-- Text shown --

During each of the countless times I played Coloring Book with my girlfriend, she always mused aloud about the irony of her ex-Protestant boyfriend blasting unashamedly pious gospel rap. Even though Chance and I wouldn’t have much polite conversation at a Bible study, it takes little convincing to get behind his brand of Christianity – a message that exudes nothing but pure positivity, joy and exuberance for loving everything about life, even through our darkest moments. It’s a doctrine which caught my full, undivided attention on “Sunday Candy,” an unbelievably phenomenal track from his overall decent collaboration with Donnie Trumpet and the Social Experiment. And despite actively yearning for Chance to capitalize on the successes of this track, nothing could have prepared me for how effortlessly every single song on Coloring Book would provide all of my expectations with a golden throne at Christ’s table. In essence, the mixtape is Sunday Candy – The Album in the absolute best way possible.

-- Given instruction --
Write the next part of the text shown, the one that starts with "During each of".

-- Supplied material --
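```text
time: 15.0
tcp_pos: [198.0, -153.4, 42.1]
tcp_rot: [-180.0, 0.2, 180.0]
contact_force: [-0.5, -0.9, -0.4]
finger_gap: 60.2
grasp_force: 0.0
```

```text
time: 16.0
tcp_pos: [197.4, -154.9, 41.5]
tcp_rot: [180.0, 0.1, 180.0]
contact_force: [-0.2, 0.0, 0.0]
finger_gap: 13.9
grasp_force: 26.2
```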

-- Exercise answer --
Much of this can be attributed to Chance’s approach to lyricism, one which molds endearing but potent rhymes into earworm flows. Whether he’s riffing on Biblical themes (“Exalt, Exalt, glorify/Descend upon the earth with swords and fortify/the borders where your shorties lie.” – “How Great”) or playfully commenting on his humble rise to the top of the game (“The people’s champ must be everything the people can’t be/I’m getting artsy-fartsy, house full of some Hebru Brantleys/You must’ve missed the come up, I must be all I can be/Call me Mister Mufasa, I had to master stampedes.” – “Blessings (Reprise)”), Chance has a knack for being both impressively lyrical and irresistibly likeable. It also helps that he enlists a stellar cast of features, ranging from underground spitters like Jay Electronica and Noname to surprisingly on-point contributions from mainstream emcees like 2 Chainz and Lil Wayne.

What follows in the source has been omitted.